»»
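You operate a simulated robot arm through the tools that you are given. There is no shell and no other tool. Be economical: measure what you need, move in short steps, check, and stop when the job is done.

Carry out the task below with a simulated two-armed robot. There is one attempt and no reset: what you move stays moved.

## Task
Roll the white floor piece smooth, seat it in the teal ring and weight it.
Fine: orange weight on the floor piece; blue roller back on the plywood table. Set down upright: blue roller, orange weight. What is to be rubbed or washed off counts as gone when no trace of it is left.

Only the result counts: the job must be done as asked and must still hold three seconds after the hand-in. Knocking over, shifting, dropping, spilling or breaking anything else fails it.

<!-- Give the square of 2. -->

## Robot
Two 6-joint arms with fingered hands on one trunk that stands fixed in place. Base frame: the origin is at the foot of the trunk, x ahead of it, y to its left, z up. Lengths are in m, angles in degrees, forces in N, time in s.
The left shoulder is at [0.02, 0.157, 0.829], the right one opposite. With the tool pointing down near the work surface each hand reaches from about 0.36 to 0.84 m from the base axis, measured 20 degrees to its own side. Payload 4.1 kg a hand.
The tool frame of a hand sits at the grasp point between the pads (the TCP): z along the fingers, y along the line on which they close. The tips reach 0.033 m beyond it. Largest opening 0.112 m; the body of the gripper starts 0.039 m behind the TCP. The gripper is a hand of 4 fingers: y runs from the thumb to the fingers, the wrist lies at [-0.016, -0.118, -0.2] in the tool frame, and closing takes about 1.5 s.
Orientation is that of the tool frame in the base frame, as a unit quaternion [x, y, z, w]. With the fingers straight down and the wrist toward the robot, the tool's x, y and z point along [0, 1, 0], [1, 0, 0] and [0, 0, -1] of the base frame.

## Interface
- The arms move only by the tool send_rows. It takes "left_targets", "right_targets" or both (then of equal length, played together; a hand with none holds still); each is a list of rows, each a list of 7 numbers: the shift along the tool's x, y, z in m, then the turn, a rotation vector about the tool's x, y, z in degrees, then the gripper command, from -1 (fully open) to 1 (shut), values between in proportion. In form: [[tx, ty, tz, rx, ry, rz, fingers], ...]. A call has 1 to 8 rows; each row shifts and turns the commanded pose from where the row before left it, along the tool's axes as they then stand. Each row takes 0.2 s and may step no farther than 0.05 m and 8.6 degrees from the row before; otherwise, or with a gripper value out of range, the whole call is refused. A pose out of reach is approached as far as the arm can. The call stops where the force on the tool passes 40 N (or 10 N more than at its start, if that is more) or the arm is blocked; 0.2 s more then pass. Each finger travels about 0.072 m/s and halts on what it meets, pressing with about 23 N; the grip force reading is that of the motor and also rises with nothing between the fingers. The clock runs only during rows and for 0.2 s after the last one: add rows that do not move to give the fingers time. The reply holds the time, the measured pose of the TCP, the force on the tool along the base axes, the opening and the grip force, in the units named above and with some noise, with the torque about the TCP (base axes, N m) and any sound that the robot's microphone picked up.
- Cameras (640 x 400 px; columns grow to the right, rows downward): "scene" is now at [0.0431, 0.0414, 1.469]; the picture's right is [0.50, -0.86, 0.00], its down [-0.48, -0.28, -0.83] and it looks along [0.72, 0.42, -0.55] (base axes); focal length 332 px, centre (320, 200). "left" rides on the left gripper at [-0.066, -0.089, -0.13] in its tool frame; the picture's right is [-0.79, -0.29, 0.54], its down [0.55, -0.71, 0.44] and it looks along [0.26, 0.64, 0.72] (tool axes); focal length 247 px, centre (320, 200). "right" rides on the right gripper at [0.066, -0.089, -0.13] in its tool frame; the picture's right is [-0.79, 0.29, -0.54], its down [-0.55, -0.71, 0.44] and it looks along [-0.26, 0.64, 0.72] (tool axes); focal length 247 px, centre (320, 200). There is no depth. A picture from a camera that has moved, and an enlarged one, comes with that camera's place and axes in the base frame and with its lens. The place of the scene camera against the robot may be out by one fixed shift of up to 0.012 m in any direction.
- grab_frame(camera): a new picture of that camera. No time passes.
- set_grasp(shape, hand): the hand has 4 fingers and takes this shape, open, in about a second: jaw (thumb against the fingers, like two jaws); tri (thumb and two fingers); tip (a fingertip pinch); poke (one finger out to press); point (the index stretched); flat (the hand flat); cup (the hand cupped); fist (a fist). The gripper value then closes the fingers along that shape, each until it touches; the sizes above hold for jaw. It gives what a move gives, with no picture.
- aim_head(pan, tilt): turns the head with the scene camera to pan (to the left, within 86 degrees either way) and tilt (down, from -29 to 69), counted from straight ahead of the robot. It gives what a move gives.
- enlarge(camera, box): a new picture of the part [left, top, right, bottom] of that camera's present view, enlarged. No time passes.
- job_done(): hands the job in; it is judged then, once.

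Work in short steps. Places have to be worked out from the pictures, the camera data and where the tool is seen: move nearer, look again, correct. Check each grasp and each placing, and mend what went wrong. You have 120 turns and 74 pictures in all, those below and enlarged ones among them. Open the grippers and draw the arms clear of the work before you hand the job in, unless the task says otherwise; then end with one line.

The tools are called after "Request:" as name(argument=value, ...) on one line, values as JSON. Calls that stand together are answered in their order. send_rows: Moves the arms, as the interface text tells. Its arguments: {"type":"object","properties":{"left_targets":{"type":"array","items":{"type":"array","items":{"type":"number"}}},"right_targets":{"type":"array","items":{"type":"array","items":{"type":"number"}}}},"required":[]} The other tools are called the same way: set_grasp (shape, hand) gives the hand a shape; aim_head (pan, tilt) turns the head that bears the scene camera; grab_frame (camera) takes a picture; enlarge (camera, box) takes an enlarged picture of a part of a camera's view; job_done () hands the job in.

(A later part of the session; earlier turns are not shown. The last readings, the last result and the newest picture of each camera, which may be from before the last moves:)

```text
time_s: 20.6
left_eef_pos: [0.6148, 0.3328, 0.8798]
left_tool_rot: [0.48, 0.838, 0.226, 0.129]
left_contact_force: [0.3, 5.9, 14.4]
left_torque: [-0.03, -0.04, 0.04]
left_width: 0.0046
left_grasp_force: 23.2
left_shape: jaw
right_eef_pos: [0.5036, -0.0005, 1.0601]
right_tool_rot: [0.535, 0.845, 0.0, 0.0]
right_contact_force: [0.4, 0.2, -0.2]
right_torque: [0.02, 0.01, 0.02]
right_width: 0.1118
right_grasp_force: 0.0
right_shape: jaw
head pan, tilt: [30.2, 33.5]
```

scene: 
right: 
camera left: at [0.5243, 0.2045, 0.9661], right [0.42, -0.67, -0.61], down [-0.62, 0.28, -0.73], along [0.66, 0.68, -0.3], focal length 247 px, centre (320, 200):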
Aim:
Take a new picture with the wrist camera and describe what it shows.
««
In the listing above, find the line containing "- enlarge(camera, box): a" and the line containing "Work in short". Output them and every line between, exactly, and nothing else. Format them as a two-column Markdown table, Place for the number and Line content for the line, without blank lines.

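| Place | Line content |
|---|---|
| 1 | - enlarge(camera, box): a new picture of the part [left, top, right, bottom] of that camera's present view, enlarged. No time passes. |
| 2 | - job_done(): hands the job in; it is judged then, once. |
| 3 | Work in short steps. Places have to be worked out from the pictures, the camera data and where the tool is seen: move nearer, look again, correct. Check each grasp and each placing, and mend what went wrong. You have 120 turns and 74 pictures in all, those below and enlarged ones among them. Open the grippers and draw the arms clear of the work before you hand the job in, unless the task says otherwise; then end with one line. |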